_DATA PROVIDED:_
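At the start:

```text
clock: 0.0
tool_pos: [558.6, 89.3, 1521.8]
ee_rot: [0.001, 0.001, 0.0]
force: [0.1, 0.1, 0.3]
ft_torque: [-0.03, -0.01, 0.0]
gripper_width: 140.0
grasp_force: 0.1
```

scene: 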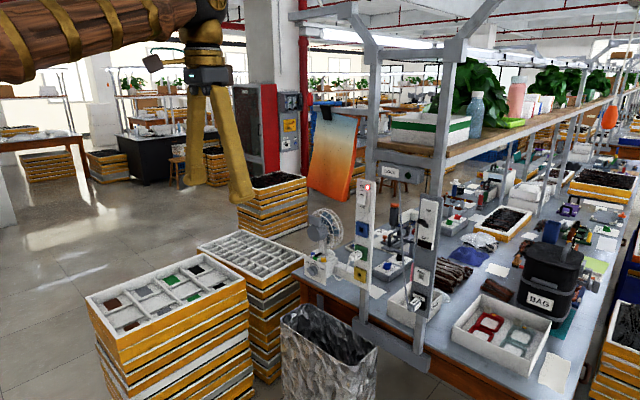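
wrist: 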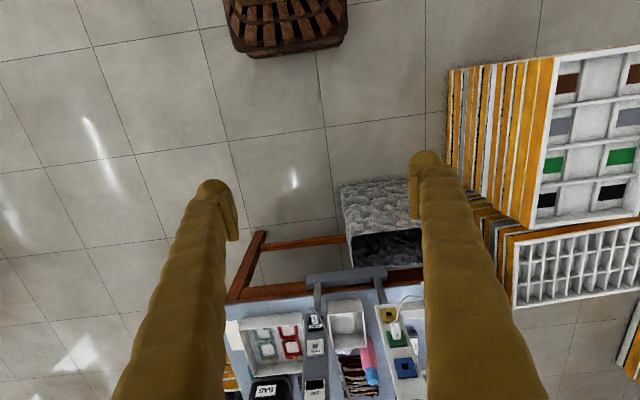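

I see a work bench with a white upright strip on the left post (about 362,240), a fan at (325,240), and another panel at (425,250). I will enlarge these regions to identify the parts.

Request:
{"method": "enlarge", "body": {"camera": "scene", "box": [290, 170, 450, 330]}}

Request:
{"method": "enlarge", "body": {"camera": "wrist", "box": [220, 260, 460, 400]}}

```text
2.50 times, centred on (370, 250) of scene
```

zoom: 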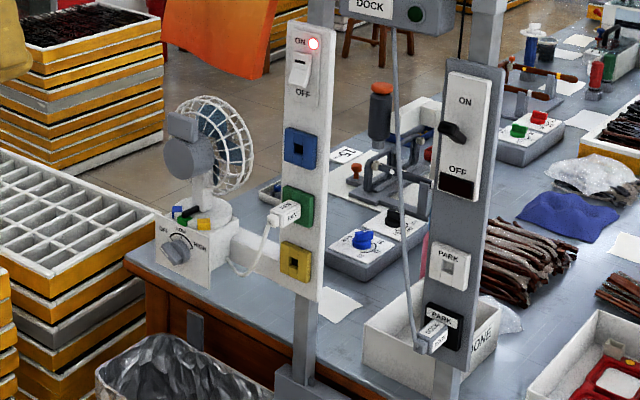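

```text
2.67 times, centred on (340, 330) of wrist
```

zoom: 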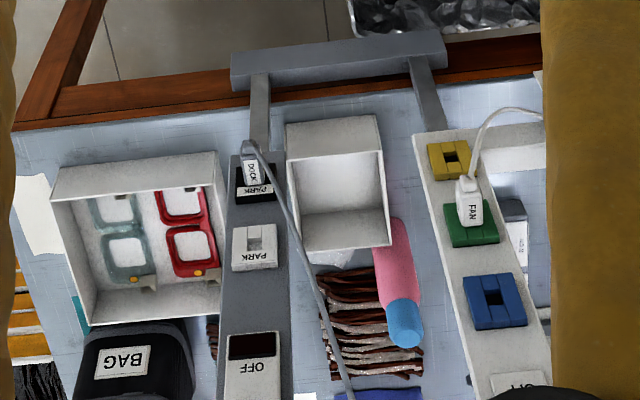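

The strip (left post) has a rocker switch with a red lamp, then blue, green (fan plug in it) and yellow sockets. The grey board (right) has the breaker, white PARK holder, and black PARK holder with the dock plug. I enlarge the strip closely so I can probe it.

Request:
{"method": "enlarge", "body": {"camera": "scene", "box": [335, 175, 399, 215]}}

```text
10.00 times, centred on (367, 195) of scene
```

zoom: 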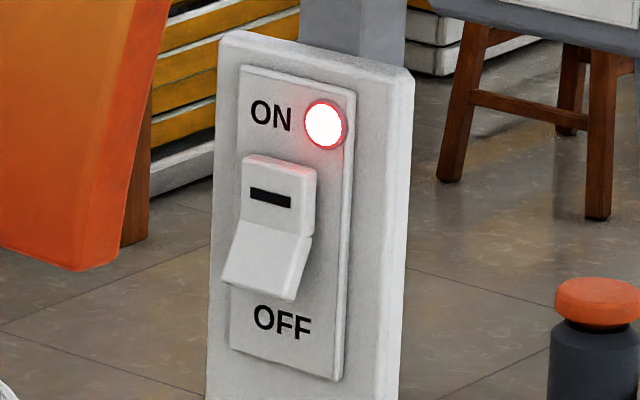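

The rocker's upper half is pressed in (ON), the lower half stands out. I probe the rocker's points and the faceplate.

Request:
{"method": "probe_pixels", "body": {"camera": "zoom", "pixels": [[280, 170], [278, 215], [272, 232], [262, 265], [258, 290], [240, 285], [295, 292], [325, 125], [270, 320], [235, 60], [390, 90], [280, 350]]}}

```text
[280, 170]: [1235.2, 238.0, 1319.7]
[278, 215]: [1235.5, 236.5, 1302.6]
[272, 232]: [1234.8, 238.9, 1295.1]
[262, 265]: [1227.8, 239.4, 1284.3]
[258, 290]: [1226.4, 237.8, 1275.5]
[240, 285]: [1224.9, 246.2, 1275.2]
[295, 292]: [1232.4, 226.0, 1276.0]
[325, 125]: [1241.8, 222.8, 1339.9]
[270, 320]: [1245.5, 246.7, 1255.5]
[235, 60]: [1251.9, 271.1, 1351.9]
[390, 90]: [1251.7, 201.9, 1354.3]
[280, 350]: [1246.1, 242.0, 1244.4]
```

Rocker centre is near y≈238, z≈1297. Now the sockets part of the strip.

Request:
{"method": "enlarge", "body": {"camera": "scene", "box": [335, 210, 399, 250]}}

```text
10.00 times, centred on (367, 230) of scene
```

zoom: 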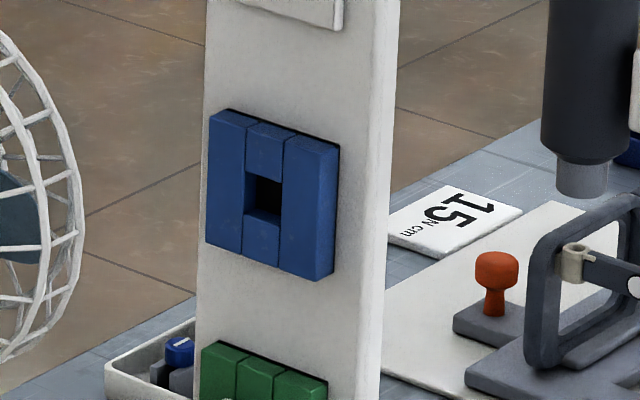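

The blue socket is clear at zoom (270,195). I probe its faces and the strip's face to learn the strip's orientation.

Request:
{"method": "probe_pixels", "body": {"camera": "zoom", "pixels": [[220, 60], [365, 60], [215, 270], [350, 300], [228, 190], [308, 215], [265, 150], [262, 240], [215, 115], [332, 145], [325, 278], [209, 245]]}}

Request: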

_OBJECTIVE:_
Write the material out again exactly as it appears, dropping the pictures. Give them as a JSON list of strings, one for each line, with blank lines left out.

_ANSWER IN FULL:_
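[
  "At the start:",
  "```text",
  "clock: 0.0",
  "tool_pos: [558.6, 89.3, 1521.8]",
  "ee_rot: [0.001, 0.001, 0.0]",
  "force: [0.1, 0.1, 0.3]",
  "ft_torque: [-0.03, -0.01, 0.0]",
  "gripper_width: 140.0",
  "grasp_force: 0.1",
  "```",
  "scene: ",
  "wrist: ",
  "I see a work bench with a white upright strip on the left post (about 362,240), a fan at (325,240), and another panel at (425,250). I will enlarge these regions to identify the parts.",
  "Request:",
  "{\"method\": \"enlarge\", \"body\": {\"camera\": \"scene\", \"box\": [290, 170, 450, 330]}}",
  "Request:",
  "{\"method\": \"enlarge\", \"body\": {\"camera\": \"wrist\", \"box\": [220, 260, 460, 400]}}",
  "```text",
  "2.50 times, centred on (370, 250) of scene",
  "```",
  "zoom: ",
  "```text",
  "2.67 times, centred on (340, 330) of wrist",
  "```",
  "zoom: ",
  "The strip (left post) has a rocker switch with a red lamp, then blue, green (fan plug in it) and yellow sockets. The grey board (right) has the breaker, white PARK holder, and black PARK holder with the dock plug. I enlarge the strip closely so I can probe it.",
  "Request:",
  "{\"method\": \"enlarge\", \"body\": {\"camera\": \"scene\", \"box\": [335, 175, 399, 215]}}",
  "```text",
  "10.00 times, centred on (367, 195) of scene",
  "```",
  "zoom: ",
  "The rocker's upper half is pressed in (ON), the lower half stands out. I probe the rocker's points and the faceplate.",
  "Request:",
  "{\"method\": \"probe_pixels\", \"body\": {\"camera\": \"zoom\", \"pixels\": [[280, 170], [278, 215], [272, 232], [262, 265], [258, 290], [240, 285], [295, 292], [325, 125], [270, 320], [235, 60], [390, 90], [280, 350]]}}",
  "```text",
  "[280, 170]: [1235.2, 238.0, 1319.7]",
  "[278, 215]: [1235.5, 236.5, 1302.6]",
  "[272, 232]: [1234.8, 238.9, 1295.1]",
  "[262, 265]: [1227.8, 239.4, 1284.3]",
  "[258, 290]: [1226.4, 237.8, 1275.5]",
  "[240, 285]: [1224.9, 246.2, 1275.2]",
  "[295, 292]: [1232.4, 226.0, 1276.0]",
  "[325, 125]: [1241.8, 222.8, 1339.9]",
  "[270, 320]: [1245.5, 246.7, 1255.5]",
  "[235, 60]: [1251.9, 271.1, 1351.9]",
  "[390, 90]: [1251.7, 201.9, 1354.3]",
  "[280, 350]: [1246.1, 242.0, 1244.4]",
  "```",
  "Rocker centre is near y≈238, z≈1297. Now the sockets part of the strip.",
  "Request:",
  "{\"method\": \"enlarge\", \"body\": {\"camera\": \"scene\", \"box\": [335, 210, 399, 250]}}",
  "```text",
  "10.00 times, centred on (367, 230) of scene",
  "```",
  "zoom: ",
  "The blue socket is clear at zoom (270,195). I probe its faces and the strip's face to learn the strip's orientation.",
  "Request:",
  "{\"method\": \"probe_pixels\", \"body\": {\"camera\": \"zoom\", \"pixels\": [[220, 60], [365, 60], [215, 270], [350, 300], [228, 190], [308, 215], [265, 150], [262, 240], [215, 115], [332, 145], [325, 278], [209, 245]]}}",
  "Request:"
]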